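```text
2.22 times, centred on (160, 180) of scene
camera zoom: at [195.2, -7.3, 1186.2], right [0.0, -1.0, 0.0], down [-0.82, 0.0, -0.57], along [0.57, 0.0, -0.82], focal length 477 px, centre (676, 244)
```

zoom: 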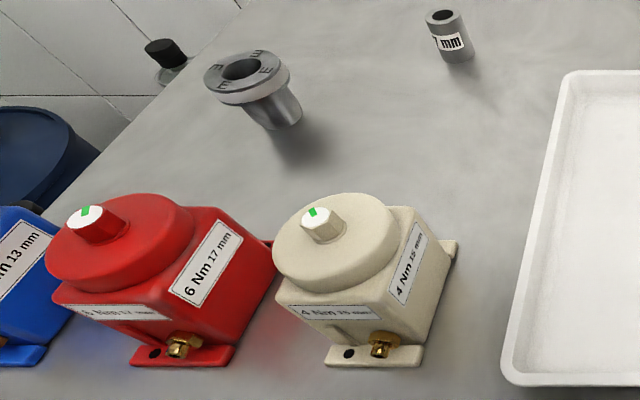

REQUIREMENTS: Working from the material above, transcribe it exactly while omitting pictures.

COMPLETE OUTPUT:
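```text
2.22 times, centred on (160, 180) of scene
camera zoom: at [195.2, -7.3, 1186.2], right [0.0, -1.0, 0.0], down [-0.82, 0.0, -0.57], along [0.57, 0.0, -0.82], focal length 477 px, centre (676, 244)
```

zoom: 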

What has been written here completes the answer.